Bild: Nicht ganz koscher: der Offenbacher Rapper Haftbefehl.
Gangstarap ist durch in Deutschland. Eigentlich. Es gibt zwar immer noch
Rapper, die bei begrenztem musikalischem Horizont in einfältig
brutalisierten Reimen ihre Allmachtsfantasien ausleben, aber die Stars der
Szene haben in ihren Vorstellungswelten der Gewalt längst abgeschworen. Man
denke nur an den Emobezug des wohlerzogenen ehemaligen
Sozialpädagogikstudenten Casper oder die schwäbische Plaudertasche Cro mit
seiner Kinderzimmer-Niedlichkeit suggerierenden Pandabärmaske.

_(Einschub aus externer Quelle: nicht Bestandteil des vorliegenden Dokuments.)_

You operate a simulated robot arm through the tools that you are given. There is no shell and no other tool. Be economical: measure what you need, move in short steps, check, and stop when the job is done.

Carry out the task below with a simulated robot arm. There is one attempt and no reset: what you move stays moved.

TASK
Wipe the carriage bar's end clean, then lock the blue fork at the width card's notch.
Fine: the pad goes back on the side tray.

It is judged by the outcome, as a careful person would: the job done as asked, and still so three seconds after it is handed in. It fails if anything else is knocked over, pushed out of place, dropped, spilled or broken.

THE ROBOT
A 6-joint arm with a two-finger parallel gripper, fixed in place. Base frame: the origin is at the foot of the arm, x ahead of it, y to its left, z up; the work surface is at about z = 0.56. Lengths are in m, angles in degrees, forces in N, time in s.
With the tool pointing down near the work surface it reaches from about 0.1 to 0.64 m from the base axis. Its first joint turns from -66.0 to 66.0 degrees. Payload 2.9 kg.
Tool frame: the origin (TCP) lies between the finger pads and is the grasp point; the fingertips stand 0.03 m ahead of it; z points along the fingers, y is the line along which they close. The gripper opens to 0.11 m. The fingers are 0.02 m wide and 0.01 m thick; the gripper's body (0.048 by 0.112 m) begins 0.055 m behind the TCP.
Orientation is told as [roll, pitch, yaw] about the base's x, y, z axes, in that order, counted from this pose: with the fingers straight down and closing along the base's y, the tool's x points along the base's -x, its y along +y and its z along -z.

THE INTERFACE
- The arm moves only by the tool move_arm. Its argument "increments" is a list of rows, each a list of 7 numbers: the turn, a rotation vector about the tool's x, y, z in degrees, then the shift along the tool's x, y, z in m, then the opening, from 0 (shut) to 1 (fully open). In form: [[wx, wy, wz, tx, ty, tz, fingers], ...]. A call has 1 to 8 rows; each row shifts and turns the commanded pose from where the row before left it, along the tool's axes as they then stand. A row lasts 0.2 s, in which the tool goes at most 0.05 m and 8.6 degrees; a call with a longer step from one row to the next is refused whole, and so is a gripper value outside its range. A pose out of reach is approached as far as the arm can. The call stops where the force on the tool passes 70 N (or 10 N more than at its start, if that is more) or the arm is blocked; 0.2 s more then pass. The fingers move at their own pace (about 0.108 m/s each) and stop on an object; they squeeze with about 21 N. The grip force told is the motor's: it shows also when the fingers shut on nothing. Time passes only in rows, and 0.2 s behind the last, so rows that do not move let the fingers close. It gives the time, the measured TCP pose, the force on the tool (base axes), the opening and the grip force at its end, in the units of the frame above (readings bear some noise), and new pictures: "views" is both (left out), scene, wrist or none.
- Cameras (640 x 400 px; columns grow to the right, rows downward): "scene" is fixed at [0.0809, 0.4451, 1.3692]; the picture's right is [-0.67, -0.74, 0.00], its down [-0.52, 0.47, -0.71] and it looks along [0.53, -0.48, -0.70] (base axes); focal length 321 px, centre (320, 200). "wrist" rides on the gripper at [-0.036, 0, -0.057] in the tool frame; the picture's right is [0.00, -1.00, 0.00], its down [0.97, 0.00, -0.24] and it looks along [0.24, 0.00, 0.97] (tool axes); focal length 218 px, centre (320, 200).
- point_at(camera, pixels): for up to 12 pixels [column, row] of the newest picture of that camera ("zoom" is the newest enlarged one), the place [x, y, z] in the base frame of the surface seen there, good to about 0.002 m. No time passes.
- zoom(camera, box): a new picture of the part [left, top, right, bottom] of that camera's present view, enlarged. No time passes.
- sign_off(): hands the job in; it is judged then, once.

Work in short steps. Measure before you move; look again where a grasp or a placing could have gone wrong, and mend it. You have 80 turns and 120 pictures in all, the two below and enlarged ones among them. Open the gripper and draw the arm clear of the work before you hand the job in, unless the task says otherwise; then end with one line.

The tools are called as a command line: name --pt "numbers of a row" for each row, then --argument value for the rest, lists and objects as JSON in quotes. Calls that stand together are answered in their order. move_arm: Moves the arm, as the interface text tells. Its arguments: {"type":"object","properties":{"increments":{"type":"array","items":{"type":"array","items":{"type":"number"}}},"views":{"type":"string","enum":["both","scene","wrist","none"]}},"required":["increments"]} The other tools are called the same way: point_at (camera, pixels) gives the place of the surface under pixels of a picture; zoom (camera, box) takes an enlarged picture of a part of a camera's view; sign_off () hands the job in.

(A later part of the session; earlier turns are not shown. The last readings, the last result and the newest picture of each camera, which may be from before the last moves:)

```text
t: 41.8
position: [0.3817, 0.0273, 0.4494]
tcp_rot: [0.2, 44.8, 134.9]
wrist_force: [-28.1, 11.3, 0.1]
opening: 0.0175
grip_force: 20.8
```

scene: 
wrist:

Wie man einem ausgelutschten Genre à la Gangstarap dennoch neue und
interessante Aspekte abgewinnen kann, beweist nun Aykut Anhan alias
Haftbefehl. Die Welt, die er auf seinem eben erschienenen dritten Album
„Blockplatin“ entwirft, ist zwar auch eine, in der sich der rappende
Gangsta mit Gewalt behaupten muss, um nach oben zu kommen. Aber Haftbefehl
gebraucht dabei die Stilmittel Übertreibung und Selbstironie so
zielführend, wie das nicht einmal die Spezialisten für groteske
Inszenierungen vom Berliner Label Aggro hinbekommen haben.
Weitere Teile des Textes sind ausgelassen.